What Walmart means when it says “local”

Last year, Walmart announced that it would double the share of local produce it sells, from 4.5 to 9 percent, over six years.

This doesn’t necessarily mean shoppers will soon find a variety of local produce at their nearest Walmart, however. Walmart counts fruits and vegetables as local if they come from within the same state. It can achieve much of its promise by buying more of each state’s major commodity crops, such as peaches in Georgia and apples in Washington, and by using big states like California, Texas, and Florida, where both supercenters and large-scale farming are prevalent, to pump up its national average.


Walmart’s promise to increase local sourcing is reminiscent of its pledge five years ago to expand its organic food offerings. “They held true to their corporate model and tried to do organics the same way,” said Mark Kastel of the Cornucopia Institute. For its store-brand organic milk, for example, Walmart turned to Aurora Organic Dairy, which runs several giant industrial milking operations in Texas and Colorado, each with as many as 10,000 cows. In 2007, the USDA sanctioned Aurora for multiple violations of organic standards. Earlier this year, the agency stepped in again, this time revoking the organic certification for Promiseland Livestock, which had been supplying supposedly organically raised cows to Aurora.

Leveraging food deserts

Walmart has renewed its push to get into big cities, after trying and failing a few years ago. This time the company has honed a fresh strategy that goes right to the soft underbelly of urban concerns. In July, Walmart officials, standing alongside First Lady Michelle Obama, pledged to open or expand as many as 300 stores “in or near” food deserts.
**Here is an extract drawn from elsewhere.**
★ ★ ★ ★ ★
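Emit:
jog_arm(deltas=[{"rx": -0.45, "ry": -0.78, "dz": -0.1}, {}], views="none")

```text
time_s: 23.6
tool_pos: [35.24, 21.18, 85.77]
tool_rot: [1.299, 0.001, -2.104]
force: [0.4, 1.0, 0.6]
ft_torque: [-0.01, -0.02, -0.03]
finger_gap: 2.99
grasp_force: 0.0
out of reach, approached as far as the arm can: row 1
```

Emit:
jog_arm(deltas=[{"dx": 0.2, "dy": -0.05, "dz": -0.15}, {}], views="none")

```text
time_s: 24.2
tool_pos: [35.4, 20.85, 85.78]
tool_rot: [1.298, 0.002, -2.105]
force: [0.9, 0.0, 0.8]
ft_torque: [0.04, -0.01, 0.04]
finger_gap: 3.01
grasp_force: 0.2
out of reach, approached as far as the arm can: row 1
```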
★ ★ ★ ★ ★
Walmart sees underserved neighbourhoods as a way to edge its camel’s nose under the tent and then do what it’s done in the rest of the country: open dozens of stores situated to take market share from local grocers and unionized supermarkets. Stephen Colbert dubbed the strategy Walmart’s “Trojan cantaloupe.” For example, an analysis by Manhattan Borough President Scott Stringer’s office estimates that if Walmart opens in Harlem, at least 30 supermarkets, greengrocers, and bodegas selling fresh produce would close.

For neighbourhoods that are truly underserved, it seems hard to argue with the notion that having a Walmart nearby is better than relying on 7–11 and McDonald’s for meals. But poor diet, limited access to fresh food, and diet-related health issues are a cluster of symptoms that all stem from a deeper problem that Walmart is likely to make worse: poverty.